▶ _The request_: Find the lines that hold the word "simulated" and return them.

▶ _Information supplied_:
========

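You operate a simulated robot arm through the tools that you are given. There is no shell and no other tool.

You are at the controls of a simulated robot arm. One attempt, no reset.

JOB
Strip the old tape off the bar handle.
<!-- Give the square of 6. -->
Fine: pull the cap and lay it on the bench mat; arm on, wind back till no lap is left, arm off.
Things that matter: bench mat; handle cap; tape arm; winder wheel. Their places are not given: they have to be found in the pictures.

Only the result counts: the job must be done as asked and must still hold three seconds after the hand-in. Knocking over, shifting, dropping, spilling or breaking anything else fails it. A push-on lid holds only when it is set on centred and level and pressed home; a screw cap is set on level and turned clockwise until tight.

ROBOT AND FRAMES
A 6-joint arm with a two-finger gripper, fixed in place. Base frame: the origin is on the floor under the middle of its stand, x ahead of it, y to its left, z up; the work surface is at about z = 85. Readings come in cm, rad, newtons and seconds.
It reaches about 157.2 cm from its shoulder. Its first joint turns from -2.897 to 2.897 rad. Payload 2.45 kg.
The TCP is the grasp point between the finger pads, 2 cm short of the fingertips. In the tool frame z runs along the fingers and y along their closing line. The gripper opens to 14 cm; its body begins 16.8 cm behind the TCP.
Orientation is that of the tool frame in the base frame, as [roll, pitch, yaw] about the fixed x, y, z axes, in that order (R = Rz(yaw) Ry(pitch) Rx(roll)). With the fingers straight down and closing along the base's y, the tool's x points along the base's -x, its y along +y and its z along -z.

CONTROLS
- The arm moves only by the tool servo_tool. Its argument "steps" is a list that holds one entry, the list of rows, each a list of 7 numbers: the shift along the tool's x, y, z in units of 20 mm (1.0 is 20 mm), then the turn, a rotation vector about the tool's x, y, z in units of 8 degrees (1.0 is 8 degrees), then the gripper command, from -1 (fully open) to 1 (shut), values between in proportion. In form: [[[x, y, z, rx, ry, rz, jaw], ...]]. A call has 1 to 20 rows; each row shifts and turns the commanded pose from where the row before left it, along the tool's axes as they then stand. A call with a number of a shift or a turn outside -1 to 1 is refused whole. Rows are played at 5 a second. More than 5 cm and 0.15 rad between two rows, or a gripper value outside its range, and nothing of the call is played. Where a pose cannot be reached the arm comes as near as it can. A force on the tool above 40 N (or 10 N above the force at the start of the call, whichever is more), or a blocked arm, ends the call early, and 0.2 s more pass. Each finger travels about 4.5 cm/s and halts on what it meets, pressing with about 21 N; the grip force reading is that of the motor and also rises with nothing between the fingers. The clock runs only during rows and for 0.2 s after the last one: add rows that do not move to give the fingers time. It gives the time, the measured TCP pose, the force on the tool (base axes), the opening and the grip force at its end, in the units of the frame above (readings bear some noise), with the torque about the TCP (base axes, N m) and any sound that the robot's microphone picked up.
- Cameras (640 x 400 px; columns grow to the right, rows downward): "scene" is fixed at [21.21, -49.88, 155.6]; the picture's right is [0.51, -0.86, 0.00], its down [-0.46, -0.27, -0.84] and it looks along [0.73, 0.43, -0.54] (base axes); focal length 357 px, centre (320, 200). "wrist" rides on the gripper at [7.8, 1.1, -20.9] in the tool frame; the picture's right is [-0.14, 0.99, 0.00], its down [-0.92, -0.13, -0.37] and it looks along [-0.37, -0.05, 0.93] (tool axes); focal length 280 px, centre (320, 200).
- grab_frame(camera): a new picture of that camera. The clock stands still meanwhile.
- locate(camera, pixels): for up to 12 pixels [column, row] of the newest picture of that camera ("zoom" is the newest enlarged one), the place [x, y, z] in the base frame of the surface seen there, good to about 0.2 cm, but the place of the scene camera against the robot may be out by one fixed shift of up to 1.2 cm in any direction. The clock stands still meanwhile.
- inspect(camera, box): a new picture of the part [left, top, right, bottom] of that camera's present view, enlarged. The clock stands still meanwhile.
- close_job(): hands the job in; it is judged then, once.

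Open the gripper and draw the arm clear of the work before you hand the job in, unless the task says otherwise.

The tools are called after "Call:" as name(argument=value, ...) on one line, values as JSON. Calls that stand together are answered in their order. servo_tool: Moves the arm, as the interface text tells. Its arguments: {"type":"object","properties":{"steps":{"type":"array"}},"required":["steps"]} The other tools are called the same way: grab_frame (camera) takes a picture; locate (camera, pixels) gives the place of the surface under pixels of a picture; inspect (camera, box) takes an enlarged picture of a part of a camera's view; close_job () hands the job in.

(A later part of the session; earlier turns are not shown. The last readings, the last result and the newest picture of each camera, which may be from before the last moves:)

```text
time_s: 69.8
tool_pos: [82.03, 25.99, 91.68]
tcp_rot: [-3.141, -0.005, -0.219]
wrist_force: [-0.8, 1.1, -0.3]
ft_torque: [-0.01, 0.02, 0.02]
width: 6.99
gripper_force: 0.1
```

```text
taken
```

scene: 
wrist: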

========

▶ _Task response_:
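You operate a simulated robot arm through the tools that you are given. There is no shell and no other tool.
You are at the controls of a simulated robot arm. One attempt, no reset.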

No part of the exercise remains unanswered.